The single most frequently asked question to a stock market professional is “where do you think the markets are headed?”. A seemingly more pertinent question asked by clients is “shouldn’t we wait for xyz event (election, rate hike, missile launch, etc) for a better entry point?” Our own experience as market participants have made us believe that it is increasingly impossible to predict market movements, especially in the short run given the rise and rise of algos, HFTs, ETFs, etc. This piece in the FT gives some facts and nuggets to drive home the point.
“Philippe Jabre was the quintessential swashbuckling trader, slicing his way through markets first at GLG Partners and then an eponymous hedge fund he founded in 2007 — at the time one of the industry’s biggest-ever launches. But in December he fell on his sword, closing Jabre Capital after racking up huge losses. The fault, he said, was machines.”
“…the volatility in financial markets in December, when US equities suffered their biggest monthly decline since the financial crisis, despite little fundamental economic news”. 
“Even hedge fund veterans admit the game has changed. “These ‘algos’ have taken all the rhythm out of the market, and have become extremely confusing to me,” Stanley Druckenmiller, a famed investor and hedge fund manager, recently told an industry TV station.”
“JPMorgan estimates that only about 10 per cent of US equity trading is now done by traditional investors. Other markets remain more human, yet are slowly but surely being transformed.”
But not everybody has a problem with the machines “But markets have always been tempestuous, and machines make a convenient, faceless bogeyman for fund managers who stumble. Meanwhile, quants point out that they are still only small players compared with the vastness of global markets. “It’s insane,” says Clifford Asness, the founder of AQR Capital Management. “People are missing the forest for the trees. That we trade electronically doesn’t change things, we just deliver the same thing more efficiently . . . It’s just used by pundits and fund managers as an excuse.” 

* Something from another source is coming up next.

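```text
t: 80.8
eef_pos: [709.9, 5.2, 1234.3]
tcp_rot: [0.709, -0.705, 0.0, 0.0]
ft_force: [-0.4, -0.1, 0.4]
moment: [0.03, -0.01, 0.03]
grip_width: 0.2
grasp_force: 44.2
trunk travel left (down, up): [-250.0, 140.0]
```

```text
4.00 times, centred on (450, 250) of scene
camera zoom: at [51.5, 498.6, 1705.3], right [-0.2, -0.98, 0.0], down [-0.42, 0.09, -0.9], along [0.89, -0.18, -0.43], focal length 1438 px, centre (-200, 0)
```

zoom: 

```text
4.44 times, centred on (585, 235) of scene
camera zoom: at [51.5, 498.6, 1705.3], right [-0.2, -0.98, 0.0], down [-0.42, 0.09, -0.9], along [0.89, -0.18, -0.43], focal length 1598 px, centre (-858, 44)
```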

However, strong views are forming in Wall Street that SEC should have more control over the algo trades – “Leon Cooperman, the founder of Omega Advisors, has argued that the US Securities and Exchange Commission should investigate and tame the new “wild, wild west environment in the stock market” caused by these volatility-sensitive strategies. 
“I think your next guest ought to be somebody from the SEC to explain why they have sat back calmly, quietly, without saying anything and allowing these algorithmic, trend-following models to wreak havoc with what has, up to now, been the best capital market in the world,” he told CNBC in December.”
“We just have to accept that financial markets are nearly fully automated,” he says, “and try to make sure that things don’t get so technologically complex and inter-connected that it’s dangerous to the financial system.”